• To do:
Report, as a bare number, how many lines contain the string "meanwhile".
[START]
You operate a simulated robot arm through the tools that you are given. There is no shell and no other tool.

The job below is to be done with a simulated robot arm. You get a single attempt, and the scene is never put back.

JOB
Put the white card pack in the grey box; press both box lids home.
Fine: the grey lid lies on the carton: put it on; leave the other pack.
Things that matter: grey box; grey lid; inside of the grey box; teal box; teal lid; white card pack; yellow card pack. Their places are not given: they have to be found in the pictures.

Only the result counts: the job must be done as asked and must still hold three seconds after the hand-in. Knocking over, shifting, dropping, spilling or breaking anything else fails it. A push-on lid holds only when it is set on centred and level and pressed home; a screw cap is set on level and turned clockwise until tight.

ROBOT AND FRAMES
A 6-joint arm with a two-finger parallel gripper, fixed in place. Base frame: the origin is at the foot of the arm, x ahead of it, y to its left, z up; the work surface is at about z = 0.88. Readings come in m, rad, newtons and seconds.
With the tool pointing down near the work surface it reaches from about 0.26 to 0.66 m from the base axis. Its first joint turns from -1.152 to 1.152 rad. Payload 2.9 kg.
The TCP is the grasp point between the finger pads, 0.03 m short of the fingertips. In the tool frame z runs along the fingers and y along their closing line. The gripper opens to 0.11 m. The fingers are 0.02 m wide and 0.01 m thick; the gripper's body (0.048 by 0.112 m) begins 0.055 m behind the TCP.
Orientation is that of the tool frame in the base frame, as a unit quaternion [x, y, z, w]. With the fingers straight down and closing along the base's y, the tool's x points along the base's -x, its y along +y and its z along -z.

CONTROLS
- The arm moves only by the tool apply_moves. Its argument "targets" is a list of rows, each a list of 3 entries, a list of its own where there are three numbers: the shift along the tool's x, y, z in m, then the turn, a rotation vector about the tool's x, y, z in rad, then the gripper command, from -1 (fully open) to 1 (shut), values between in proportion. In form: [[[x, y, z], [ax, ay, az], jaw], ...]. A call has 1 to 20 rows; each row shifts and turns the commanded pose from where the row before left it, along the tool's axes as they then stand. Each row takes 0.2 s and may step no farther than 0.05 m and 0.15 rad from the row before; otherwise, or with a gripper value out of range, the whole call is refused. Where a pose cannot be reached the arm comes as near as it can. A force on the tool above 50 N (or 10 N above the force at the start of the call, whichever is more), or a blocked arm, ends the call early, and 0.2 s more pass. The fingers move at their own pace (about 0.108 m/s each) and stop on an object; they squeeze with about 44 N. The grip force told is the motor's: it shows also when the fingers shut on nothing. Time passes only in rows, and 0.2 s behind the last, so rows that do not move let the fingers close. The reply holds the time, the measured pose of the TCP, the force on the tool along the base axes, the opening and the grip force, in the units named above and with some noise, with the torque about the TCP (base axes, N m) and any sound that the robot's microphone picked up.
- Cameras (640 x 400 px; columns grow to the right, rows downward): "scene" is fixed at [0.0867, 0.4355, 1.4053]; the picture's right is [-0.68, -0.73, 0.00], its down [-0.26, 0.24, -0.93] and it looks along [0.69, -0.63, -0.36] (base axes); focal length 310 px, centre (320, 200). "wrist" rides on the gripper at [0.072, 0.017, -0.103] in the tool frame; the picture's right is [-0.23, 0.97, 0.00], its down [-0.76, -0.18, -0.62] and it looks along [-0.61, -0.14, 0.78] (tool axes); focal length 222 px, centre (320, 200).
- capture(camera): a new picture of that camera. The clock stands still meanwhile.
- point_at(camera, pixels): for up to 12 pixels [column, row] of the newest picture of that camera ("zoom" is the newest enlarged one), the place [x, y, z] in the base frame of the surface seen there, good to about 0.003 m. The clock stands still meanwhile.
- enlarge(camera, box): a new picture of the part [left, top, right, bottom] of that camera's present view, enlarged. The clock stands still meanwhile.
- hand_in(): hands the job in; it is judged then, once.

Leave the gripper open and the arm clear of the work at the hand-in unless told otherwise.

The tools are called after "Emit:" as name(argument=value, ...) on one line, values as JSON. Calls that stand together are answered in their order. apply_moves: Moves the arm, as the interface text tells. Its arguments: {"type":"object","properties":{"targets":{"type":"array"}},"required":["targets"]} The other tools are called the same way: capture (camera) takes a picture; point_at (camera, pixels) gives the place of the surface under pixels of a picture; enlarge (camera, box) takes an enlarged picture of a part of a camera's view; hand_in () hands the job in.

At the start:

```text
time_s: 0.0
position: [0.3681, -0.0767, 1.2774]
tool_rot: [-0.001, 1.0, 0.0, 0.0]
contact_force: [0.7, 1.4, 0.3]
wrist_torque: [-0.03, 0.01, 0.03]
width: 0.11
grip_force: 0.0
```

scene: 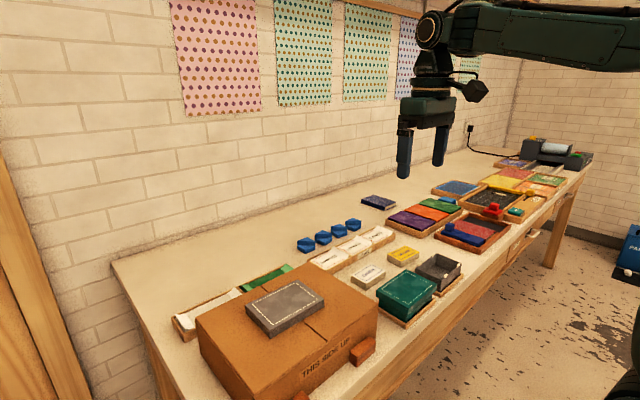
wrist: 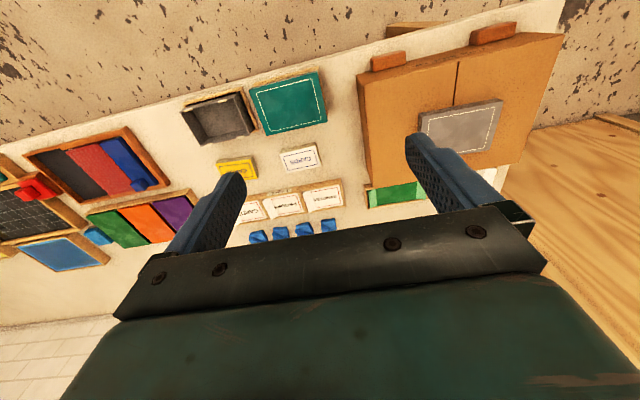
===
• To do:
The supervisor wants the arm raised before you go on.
[END]
• Output for this task:
3